The ruling regime in Syria worked on framing society and dividing it into regimes loyal to or directly affiliated with it. Popular organizations were established to break up national ties, suppress the vitality of society, and oppose any social entity parallel to or alternative to state/authorities’ institutions. The ruling Arab Socialist Baath Party was the only actor to whom the affairs of the state and society were delegated, through auxiliary organizations to the party, some of which Syrian students belonged to automatically or semi-automatically, once they entered educational institutions, such as the Vanguards of the Baath Organization in the elementary schools, and the Revolutionary Youth Union in preparatory and secondary school. As well as the National Union of Syrian Students-NUSS in Higher Education. NUSS functions as an arm of the executive authority in universities and a tool for tightening control over students and teachers, popularizing Baathist ideology and consolidating the security power that escalated in the eighties and nineties of the last century. Universities lost their previous scientific and social roles.

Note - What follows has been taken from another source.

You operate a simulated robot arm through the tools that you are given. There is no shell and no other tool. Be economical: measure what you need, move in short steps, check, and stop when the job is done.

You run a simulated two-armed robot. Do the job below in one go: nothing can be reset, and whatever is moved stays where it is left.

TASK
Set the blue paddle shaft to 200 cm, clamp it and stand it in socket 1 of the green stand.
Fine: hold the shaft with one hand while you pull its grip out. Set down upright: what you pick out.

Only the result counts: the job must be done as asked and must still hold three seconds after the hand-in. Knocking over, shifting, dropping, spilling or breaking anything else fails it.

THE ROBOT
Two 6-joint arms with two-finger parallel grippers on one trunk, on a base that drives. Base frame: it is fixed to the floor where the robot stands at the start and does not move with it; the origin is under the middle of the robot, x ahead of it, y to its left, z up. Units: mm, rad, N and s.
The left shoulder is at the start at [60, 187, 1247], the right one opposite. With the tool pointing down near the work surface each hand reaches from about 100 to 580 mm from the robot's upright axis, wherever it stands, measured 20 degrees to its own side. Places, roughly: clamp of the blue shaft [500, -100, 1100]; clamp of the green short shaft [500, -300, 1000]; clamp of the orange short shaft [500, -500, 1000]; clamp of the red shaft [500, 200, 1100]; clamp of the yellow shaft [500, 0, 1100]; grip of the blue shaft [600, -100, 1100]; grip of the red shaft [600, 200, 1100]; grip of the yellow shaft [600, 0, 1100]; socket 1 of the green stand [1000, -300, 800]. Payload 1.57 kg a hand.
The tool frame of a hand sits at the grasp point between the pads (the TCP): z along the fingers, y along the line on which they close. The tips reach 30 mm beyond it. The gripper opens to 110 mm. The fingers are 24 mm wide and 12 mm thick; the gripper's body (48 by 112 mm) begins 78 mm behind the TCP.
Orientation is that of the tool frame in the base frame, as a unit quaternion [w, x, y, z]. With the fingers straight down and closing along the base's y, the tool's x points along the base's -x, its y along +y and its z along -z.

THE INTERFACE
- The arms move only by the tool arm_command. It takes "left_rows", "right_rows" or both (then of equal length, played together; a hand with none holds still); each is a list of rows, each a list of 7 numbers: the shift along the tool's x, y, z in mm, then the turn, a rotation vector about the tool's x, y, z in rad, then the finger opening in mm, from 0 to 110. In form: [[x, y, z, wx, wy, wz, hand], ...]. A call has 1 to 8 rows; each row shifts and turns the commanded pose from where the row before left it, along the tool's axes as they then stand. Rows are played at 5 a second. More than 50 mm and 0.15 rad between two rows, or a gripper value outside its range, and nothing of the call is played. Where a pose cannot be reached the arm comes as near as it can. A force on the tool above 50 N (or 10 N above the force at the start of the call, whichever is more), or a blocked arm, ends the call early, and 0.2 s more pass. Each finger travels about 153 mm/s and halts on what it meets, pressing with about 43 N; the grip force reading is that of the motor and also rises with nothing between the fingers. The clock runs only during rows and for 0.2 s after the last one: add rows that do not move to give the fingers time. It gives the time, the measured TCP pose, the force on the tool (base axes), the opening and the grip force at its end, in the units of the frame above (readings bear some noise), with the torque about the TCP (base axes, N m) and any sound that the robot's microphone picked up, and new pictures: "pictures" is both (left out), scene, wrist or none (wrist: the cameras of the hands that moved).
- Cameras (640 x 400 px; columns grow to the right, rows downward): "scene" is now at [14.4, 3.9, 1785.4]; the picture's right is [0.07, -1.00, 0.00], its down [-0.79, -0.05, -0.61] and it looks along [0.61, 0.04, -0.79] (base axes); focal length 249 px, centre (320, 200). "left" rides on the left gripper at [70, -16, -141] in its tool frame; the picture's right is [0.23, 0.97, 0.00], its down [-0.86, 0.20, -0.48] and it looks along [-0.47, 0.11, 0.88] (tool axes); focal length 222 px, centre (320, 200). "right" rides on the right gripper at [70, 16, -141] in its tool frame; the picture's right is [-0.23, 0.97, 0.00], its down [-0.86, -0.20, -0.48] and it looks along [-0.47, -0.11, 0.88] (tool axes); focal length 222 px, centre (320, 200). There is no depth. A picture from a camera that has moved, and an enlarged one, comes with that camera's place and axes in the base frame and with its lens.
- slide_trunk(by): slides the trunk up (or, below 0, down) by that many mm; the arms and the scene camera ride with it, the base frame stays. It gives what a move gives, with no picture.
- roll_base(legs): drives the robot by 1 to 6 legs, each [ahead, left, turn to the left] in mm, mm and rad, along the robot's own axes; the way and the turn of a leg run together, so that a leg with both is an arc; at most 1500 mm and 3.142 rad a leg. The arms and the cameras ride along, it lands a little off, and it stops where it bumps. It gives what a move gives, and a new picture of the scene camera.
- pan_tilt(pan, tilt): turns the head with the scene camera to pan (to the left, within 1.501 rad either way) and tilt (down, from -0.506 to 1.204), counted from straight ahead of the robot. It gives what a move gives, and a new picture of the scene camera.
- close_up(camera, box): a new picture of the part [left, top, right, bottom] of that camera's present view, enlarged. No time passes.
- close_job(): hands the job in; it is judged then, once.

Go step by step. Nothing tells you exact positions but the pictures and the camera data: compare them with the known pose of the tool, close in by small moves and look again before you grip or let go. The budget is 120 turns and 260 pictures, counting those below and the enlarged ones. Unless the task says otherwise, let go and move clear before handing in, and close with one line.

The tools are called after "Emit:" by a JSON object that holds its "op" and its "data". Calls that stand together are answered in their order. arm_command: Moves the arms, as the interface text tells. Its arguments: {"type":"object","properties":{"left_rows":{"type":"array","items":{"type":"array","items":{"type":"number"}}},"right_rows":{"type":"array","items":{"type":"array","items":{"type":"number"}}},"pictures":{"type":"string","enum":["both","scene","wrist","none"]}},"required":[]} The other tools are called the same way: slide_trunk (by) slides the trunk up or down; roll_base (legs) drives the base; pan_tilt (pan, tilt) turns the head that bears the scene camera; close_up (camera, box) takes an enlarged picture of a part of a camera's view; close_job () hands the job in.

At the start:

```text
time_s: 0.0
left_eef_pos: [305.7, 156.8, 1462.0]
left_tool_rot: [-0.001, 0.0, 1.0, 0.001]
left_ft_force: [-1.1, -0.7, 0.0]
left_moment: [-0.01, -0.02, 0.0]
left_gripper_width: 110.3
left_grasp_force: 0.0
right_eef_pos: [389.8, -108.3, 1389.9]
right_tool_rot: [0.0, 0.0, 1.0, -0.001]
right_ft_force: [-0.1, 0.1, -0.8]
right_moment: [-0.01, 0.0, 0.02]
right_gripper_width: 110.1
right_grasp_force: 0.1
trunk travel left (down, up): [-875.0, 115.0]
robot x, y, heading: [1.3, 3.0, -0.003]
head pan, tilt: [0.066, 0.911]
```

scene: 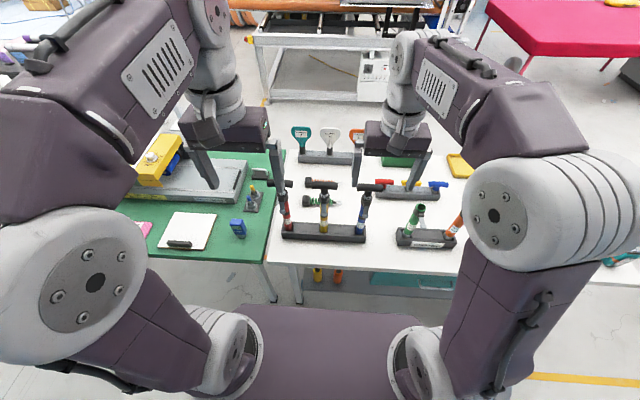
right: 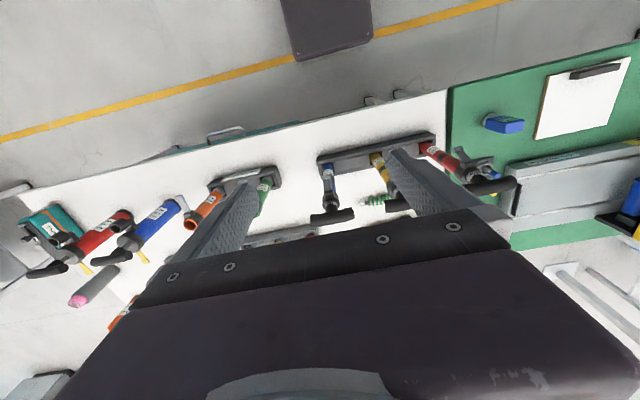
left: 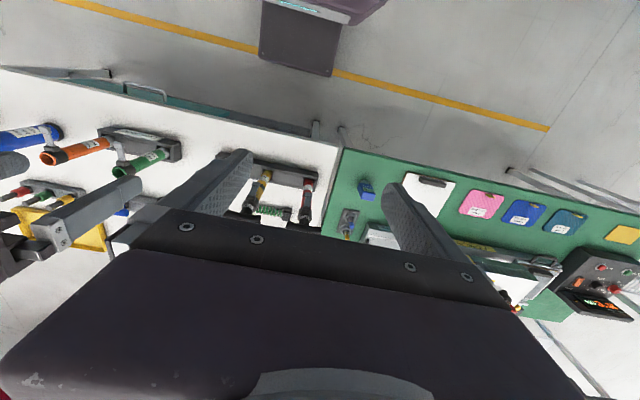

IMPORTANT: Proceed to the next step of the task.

In addition to the role of NUSS in militarizing universities, and the human rights violations mentioned in this report, NUSS played an offensive role in the independence and level of higher education, and the activity of intellectuals and academics in society. The NUSS security function, its organic relationship with the authorities, and being the only obligatory path of organization and assembly in universities transformed the student movement in Syria into a movement affiliated with the authority. The student movement was blocked form developing into a positive movement outside the university walls. The normalization of relations of declared or hidden violence within its walls, the disruption of the means of expression and dialogue, and the lack of consideration for the values of equality, human dignity and free will, have weakened the vitality of society as a whole and the ability of Syrians today to produce a social contract or a common perception among its various components throughout a decade since the outbreak of the revolution. This was mainly a result of the absence of a cultural and social reality occupied by elites, education, respect for the spirit of law and tolerance, the values that were absent from political action and its sources, especially universities.

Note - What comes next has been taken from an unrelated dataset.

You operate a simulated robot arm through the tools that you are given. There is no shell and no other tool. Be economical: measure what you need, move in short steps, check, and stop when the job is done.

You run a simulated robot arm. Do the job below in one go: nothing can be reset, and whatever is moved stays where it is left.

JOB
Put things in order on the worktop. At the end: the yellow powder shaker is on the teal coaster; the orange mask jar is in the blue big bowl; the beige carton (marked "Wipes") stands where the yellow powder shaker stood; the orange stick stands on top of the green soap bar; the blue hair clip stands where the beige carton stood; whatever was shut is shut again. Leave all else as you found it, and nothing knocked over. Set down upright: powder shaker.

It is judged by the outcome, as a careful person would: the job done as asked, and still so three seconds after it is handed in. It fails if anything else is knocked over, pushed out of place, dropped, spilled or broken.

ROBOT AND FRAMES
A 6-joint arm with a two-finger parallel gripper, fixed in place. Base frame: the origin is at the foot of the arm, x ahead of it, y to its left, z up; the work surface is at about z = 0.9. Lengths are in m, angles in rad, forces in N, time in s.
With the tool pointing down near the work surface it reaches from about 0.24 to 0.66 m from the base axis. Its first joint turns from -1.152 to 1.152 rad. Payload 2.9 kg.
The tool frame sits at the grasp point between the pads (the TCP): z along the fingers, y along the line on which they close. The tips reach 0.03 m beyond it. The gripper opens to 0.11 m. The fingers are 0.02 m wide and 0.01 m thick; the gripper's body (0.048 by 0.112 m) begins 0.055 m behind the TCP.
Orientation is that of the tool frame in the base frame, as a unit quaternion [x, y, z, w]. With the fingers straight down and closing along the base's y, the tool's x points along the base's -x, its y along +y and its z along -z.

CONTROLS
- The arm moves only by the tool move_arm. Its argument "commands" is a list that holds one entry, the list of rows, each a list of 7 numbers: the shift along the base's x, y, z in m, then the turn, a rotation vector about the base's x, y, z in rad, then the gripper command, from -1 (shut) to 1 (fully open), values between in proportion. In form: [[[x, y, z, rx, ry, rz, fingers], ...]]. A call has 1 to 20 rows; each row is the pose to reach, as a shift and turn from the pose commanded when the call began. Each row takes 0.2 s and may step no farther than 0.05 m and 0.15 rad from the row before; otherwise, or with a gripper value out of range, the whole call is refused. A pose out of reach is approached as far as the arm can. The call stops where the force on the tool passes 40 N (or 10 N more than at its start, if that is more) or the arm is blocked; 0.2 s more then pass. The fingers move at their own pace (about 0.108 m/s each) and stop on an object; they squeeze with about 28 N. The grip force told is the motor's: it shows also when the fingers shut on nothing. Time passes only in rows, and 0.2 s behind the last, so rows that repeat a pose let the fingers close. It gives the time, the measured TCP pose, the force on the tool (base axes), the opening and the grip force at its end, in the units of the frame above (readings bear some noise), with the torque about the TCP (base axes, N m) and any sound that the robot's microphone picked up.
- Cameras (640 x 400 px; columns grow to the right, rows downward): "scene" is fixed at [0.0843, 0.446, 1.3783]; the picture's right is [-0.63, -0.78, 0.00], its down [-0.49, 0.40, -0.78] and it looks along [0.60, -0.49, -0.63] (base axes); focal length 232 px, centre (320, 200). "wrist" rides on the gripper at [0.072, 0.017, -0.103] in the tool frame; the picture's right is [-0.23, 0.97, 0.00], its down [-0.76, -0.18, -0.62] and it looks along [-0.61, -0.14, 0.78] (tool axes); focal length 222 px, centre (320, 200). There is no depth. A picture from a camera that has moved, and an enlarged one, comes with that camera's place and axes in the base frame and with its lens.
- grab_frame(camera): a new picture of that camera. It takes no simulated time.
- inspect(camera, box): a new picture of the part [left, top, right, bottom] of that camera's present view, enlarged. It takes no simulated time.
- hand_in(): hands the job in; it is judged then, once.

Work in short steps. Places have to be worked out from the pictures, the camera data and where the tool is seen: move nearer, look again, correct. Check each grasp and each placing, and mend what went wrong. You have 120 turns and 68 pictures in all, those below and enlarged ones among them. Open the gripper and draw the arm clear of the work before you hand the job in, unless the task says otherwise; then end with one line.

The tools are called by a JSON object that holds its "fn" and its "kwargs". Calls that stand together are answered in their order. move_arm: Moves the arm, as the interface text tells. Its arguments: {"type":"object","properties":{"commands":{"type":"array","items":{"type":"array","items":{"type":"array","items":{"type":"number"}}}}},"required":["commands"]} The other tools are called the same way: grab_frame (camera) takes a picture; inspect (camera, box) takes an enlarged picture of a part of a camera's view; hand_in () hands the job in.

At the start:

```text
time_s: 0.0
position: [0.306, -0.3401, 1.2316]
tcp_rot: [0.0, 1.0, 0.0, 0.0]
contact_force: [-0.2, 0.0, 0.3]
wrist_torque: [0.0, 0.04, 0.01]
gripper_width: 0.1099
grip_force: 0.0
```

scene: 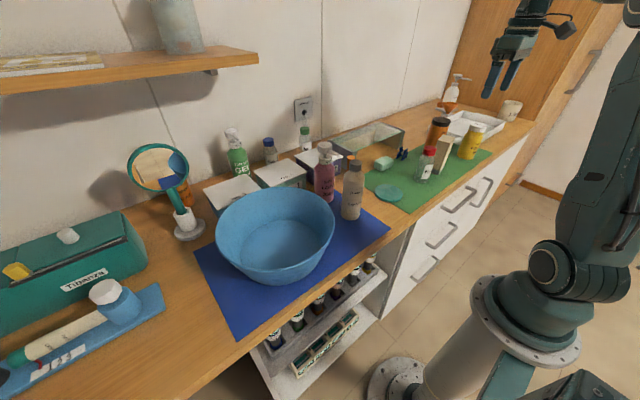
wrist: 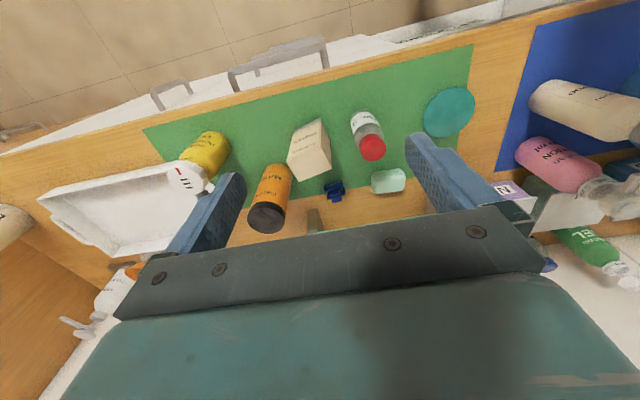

NUSS also played its role in social exclusion and ideologizing students within the framework of the Baath ideology in the educational curricula to devote the “cult of the leader” and the leader’s political, social and cultural views, as the theoretical compass that everyone should follow. This trapped Syrians in a state of almost complete disconnection from the cultures of the outside world and the waves of democracy. Free thinking and criticism were absent from the educational process, in favor of indoctrination, single vision, suppression of the critical mind, and the dedication of nationalist propaganda and exclusionary and ideological discourse. As a result, generations were deprived of quality education, and the development and perpetuation of narrow-mindedness and intolerance was the alternative, while the world continued its progress on the paths of openness and globalization.

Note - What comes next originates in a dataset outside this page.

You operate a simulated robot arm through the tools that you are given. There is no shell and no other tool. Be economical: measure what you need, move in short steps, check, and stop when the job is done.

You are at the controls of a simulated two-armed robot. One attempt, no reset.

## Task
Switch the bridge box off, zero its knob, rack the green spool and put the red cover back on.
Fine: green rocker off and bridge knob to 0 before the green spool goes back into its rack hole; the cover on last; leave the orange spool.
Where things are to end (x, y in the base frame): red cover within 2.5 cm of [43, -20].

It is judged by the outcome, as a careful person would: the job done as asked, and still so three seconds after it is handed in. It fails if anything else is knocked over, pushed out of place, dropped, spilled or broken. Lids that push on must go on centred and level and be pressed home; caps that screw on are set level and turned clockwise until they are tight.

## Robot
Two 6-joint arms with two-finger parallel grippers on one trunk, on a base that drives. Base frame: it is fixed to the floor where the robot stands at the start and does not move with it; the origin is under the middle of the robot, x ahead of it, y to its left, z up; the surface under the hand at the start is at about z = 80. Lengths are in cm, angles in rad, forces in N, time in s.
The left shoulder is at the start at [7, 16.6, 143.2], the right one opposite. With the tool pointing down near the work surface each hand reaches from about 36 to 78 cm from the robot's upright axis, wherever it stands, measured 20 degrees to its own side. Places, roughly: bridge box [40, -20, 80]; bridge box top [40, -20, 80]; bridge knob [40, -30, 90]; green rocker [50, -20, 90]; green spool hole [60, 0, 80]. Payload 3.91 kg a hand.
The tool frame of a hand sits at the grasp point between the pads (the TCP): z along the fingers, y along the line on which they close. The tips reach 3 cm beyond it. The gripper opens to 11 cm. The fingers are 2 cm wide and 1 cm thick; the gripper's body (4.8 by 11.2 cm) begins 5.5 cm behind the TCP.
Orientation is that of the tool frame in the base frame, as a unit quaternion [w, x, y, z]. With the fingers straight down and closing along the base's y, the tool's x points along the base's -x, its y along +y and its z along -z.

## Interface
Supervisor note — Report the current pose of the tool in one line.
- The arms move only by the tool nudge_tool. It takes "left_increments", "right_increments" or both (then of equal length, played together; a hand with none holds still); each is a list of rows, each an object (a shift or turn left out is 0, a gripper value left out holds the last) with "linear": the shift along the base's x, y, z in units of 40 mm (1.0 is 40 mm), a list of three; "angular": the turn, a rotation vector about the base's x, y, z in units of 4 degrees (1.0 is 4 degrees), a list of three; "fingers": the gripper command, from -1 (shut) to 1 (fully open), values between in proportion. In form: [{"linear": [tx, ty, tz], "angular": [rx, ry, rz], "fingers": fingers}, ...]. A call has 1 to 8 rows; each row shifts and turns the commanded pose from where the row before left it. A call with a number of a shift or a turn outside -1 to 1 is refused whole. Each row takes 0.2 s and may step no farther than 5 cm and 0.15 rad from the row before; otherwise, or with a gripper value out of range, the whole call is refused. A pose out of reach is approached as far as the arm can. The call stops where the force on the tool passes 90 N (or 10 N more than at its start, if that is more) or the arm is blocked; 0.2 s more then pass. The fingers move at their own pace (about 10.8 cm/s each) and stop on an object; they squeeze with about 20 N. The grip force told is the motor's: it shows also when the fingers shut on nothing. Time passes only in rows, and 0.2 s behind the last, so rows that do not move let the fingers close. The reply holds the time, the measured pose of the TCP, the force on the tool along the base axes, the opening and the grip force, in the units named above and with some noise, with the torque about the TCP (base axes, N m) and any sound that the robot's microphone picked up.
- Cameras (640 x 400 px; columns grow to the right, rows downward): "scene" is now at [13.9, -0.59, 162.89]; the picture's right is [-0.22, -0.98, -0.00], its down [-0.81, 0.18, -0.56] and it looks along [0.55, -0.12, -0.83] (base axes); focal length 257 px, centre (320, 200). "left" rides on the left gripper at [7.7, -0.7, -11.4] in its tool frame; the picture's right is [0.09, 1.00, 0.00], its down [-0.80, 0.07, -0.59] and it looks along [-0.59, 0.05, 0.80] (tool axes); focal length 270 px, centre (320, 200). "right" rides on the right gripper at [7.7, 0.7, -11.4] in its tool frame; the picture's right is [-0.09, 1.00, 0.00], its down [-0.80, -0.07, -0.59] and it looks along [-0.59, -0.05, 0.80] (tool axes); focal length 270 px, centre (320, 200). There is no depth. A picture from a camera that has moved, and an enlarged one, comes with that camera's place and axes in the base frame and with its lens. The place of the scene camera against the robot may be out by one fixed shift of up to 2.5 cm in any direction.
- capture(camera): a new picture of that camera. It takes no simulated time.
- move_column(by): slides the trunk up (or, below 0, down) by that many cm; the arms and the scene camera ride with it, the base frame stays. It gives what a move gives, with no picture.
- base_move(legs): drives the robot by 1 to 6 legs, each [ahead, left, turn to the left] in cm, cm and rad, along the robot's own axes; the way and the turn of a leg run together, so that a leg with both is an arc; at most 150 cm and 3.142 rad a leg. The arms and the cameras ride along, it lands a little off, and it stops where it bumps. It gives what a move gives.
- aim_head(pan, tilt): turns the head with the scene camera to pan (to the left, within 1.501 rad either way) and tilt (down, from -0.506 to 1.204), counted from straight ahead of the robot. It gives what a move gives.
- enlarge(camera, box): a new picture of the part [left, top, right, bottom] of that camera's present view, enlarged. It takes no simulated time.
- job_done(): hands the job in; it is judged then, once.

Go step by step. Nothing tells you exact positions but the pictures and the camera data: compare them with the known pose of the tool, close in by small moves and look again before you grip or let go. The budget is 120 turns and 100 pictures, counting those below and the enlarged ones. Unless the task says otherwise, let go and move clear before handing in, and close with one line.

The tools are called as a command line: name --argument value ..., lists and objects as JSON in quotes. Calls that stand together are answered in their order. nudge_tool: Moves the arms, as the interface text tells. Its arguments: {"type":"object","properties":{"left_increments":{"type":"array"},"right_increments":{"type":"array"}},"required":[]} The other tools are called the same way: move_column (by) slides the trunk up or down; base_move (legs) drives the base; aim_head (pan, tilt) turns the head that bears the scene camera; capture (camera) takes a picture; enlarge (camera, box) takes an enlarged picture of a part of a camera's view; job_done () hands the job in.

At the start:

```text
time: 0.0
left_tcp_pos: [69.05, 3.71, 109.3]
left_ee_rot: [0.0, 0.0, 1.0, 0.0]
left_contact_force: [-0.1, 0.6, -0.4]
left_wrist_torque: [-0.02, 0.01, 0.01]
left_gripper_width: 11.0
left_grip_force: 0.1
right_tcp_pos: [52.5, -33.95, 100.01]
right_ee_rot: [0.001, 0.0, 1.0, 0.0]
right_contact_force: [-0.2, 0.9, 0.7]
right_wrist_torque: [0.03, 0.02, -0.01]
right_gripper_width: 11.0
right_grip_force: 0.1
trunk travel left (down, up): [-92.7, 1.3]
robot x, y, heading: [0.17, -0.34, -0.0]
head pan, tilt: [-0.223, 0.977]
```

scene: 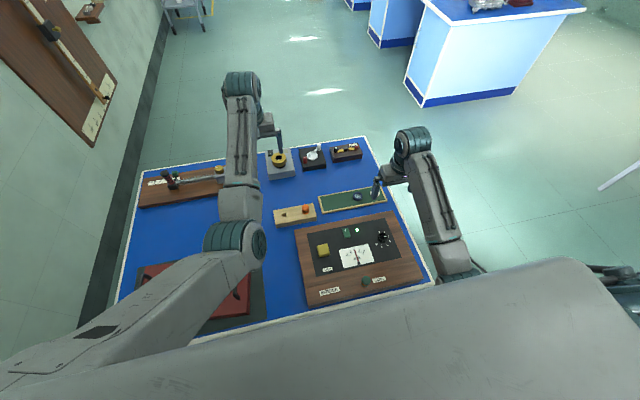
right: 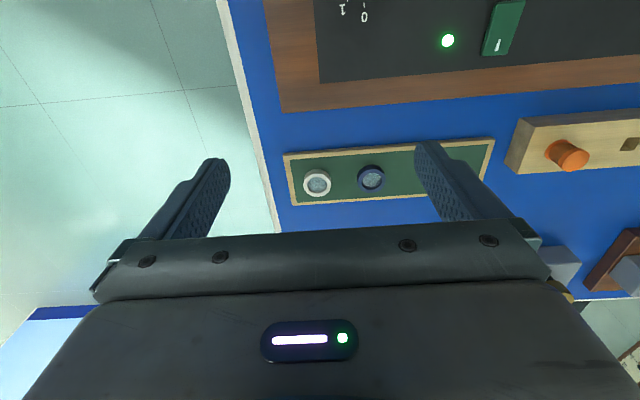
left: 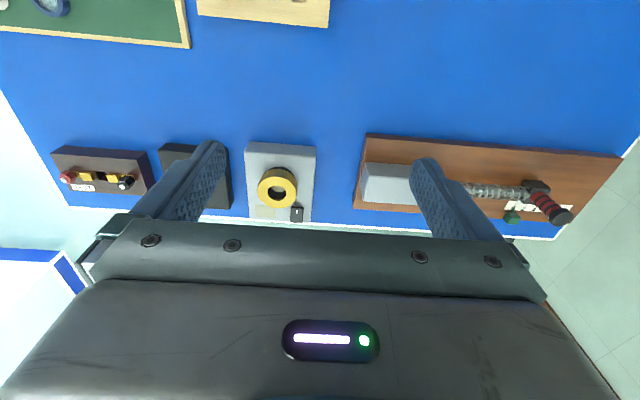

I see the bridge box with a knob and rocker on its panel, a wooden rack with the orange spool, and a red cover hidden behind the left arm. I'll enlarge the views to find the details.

With the start of the uprising, security presence was heavy, and networks of informants were widespread. NUSS contributed in recruiting informants to collect information and report their colleagues to the authorities in order to supress, monitor, and expel them from their universities. However, students engaged in peaceful protests in public and private universities and were subjected to repression, raids, live shootings, and killing. Some of the universities were turned into military barracks after hundreds of students were expelled from university dormitories, which were used as centers for launching rockets and missiles at neighborhoods opposed to the government. As in Al-Baath University in Homs, from which rockets were fired at Baba Amr neighborhood near the area, while NUSS turned into a security apparatus partner to other security agencies in suppressing demonstrations, in addition to spying on students and educational entities, while its branches abroad monitor the movements and activities of Syrian students there, censoring them or prosecuting them upon their return to the country. With the escalation of protests and spread in universities, especially in the University of Aleppo, NUSS turned into an armed militia whose members were involved independently or through the Baath Party Brigades in grave human rights violations with physical attacks in the demonstrators. Thousands of students were prosecuted and arrested, a large number of whom were subjected to torture to death, enforced disappearance, forms of violence and ill-treatment, and a group of wide-ranging violations that we will discuss successively in the chapters of this report.